However, as we near the end of the first full month of the 2022 campaign, Wacha has defied his recent results and been in the conversation for the title of the Red Sox’s best full-time starter. Recent outings from Nathan Eovaldi and Garrett Whitlock have been more dominant than any of Wacha’s, of course, but Wacha has been more consistent than Eovaldi and has been a member of the rotation for the whole year, while Whitlock has just recently joined the rotation and is only making short starts. In fact, based on both ERA- and ERA+, among full-time Red Sox starters, Wacha is easily at the top of the depth chart. So, has something changed or is this just a small sample mirage?
The argument for the former is based on Wacha’s pitch mix, including what, where and how well he’s throwing it. Wacha has spent a large portion of his career relying on three pitches while dashing in a couple others to keep hitters off-balance. Those three favored offerings have generally consisted of his four-seam fastball, changeup and cutter. In 2022, however, he has simplified his arsenal even more, by beefing up his changeup usage (which continues a recent trend) and cutting (pardon the pun) into how much he uses his cutter. In 2021, he threw 36.1 percent fastballs, 29.4 percent changeups and 24.9 percent cutters. Those numbers have morphed to 38.5 percent, 32 percent and 14.2 percent, respectively, this season.

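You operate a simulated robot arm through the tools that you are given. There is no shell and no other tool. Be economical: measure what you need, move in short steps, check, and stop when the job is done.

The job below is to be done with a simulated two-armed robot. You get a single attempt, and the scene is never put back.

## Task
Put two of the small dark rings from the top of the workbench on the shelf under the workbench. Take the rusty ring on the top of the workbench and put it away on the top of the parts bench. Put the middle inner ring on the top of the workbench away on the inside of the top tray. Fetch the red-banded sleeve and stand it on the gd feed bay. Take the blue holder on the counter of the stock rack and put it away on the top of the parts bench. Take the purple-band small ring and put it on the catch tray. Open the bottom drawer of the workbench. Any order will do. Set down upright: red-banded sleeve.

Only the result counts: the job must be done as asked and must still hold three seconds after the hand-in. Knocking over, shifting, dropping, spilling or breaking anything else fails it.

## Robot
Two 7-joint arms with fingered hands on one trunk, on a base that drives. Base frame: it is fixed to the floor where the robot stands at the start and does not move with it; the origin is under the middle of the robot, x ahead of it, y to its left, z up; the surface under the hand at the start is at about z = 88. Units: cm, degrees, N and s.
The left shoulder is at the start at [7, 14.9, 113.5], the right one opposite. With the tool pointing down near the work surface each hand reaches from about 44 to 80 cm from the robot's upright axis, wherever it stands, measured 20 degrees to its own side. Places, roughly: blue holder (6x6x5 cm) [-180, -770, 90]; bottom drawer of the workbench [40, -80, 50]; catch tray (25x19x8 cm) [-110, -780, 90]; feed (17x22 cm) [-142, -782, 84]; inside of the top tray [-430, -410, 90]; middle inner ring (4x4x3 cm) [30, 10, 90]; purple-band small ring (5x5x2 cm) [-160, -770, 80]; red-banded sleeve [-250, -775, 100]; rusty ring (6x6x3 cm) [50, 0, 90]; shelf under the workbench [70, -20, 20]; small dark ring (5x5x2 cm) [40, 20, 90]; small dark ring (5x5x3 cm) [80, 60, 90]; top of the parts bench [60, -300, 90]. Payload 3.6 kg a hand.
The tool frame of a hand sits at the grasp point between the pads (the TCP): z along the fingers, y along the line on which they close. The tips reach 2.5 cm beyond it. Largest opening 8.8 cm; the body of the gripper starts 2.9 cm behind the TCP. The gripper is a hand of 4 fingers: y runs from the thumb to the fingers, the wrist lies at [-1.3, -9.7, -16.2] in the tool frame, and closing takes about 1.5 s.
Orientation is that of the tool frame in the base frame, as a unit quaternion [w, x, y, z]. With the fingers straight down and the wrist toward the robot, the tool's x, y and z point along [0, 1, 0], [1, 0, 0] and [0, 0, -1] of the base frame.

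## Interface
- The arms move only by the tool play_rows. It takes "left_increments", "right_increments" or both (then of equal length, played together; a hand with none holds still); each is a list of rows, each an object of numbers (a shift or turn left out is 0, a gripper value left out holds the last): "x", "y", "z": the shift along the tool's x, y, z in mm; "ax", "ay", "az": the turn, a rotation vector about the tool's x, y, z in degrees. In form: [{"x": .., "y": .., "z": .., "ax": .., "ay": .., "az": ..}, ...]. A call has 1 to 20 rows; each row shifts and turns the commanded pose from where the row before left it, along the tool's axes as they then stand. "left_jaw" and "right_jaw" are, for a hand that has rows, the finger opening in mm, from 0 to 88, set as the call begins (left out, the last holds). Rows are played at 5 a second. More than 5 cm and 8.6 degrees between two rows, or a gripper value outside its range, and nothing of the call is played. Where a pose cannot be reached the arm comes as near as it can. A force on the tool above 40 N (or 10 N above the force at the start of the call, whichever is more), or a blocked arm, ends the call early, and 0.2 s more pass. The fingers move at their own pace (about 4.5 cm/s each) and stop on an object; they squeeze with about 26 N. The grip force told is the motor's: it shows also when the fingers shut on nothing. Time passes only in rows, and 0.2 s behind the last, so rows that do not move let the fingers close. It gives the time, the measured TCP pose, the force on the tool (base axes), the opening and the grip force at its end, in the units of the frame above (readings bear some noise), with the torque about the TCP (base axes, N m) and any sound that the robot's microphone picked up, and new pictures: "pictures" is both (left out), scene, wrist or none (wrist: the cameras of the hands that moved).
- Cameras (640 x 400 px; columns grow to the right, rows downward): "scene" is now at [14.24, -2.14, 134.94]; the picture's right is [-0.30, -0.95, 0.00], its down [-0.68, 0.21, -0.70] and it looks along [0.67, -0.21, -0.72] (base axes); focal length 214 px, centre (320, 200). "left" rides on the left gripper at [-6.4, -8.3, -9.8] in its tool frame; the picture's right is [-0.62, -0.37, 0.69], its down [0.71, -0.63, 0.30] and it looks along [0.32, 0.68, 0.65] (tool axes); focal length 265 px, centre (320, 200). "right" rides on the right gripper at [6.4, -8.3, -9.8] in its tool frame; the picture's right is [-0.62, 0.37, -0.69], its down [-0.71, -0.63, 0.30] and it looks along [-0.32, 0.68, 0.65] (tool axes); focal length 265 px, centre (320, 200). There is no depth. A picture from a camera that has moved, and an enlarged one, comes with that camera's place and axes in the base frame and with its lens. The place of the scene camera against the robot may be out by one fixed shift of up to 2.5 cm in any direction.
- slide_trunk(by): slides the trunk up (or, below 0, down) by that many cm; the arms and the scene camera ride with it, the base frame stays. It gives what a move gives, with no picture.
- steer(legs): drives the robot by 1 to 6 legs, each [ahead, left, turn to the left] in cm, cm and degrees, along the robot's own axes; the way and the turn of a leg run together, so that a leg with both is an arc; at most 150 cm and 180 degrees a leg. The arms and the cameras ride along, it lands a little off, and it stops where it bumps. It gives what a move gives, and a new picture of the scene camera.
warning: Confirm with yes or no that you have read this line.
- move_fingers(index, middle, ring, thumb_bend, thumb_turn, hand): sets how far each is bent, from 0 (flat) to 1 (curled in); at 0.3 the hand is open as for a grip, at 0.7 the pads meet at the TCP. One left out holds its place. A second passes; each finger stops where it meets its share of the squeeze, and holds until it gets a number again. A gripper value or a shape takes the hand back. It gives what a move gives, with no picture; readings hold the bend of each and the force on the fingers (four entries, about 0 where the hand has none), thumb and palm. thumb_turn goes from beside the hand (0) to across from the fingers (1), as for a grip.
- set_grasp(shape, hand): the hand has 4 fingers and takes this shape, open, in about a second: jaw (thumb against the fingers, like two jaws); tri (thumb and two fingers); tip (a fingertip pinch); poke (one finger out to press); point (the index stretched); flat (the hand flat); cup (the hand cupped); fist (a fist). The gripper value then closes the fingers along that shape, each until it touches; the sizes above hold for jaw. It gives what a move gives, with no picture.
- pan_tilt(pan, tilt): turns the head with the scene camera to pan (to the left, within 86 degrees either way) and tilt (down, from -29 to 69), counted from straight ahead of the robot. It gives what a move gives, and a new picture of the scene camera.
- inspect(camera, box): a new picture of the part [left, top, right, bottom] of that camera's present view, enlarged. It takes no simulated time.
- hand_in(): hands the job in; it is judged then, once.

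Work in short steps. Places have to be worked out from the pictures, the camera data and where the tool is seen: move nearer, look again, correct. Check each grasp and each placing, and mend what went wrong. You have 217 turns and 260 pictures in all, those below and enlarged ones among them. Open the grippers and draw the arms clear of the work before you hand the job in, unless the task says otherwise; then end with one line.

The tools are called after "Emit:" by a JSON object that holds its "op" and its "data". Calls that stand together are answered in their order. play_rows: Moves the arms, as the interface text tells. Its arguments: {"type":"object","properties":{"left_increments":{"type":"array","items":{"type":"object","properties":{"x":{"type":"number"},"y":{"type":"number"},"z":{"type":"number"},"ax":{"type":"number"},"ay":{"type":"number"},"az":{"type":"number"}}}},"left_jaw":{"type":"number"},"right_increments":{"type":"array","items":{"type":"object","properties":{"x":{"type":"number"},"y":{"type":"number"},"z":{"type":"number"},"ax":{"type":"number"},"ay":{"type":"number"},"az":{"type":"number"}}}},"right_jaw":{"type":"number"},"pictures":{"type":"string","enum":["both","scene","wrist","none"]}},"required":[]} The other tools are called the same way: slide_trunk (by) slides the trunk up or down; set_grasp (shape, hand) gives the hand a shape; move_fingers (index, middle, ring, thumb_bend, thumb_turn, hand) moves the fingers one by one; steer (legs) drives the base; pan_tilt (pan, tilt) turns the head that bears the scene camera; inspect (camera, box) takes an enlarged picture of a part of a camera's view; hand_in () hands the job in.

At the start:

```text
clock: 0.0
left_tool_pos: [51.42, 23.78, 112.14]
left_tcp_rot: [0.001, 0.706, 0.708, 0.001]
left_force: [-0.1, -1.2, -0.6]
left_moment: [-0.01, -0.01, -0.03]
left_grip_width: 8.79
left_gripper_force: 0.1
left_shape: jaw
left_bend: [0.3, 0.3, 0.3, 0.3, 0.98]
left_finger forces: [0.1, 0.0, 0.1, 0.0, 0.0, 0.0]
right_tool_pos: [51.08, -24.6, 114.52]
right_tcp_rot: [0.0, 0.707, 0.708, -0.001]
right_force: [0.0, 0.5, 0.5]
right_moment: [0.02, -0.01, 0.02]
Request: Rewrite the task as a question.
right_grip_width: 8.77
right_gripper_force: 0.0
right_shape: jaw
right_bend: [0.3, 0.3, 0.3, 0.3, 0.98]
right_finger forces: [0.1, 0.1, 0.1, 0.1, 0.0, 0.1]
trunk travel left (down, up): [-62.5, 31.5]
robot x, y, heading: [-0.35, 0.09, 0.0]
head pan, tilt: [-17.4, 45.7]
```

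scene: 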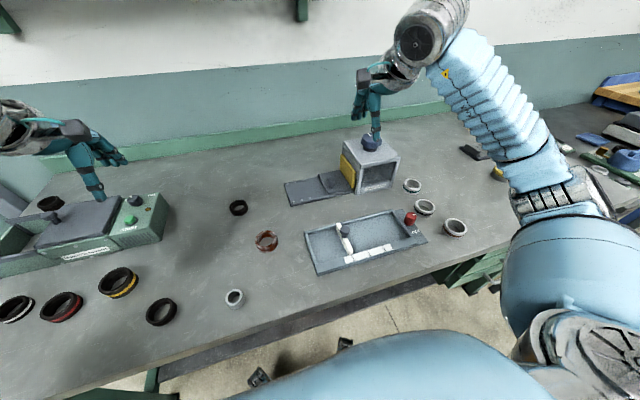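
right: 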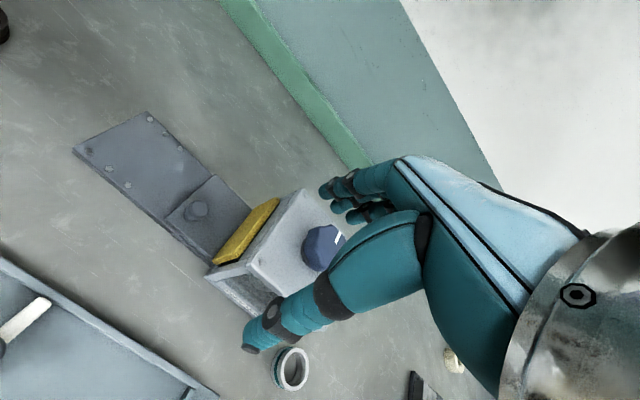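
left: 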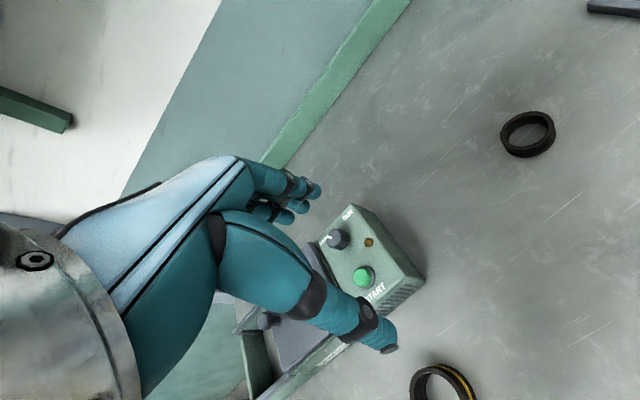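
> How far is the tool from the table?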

While Wacha has had similarly low cutter usage before, it has usually been because he was throwing his fastball way more. For example, in 2019, he only threw his cutter 15.5 percent of the time, but he was at nearly 50 percent with his fastball. Now he’s almost evenly distributing his fastball and changeup usage while letting his cutter take a back seat. Relying on a strategy that boils down to throwing the ball hard and soft depending on the situation is a simple and perhaps antiquated one, but it’s really paying off for Wacha because of how effective each pitch has been. His changeup has been particularly lethal, ranking ninth among MLB pitchers with at least 20 innings pitched in changeup pitch value. In addition, despite less than dominant velocity, Wacha has the 11th-most valuable fastball in MLB among that same group of pitchers.
The fastball-changeup reliance isn’t just showing up on the pitch value charts either. It’s also leading to strong results in terms of run prevention. Wacha has an ERA of 1.77 right now, and although that is leagues ahead of his expected ERA (3.33), it’s not like the latter is particularly bad. In fact, it’s very good. Speaking of expected things, Wacha’s expected batting average against ranks in the 73rd percentile, and he’s above the 50th percentile in expected slugging.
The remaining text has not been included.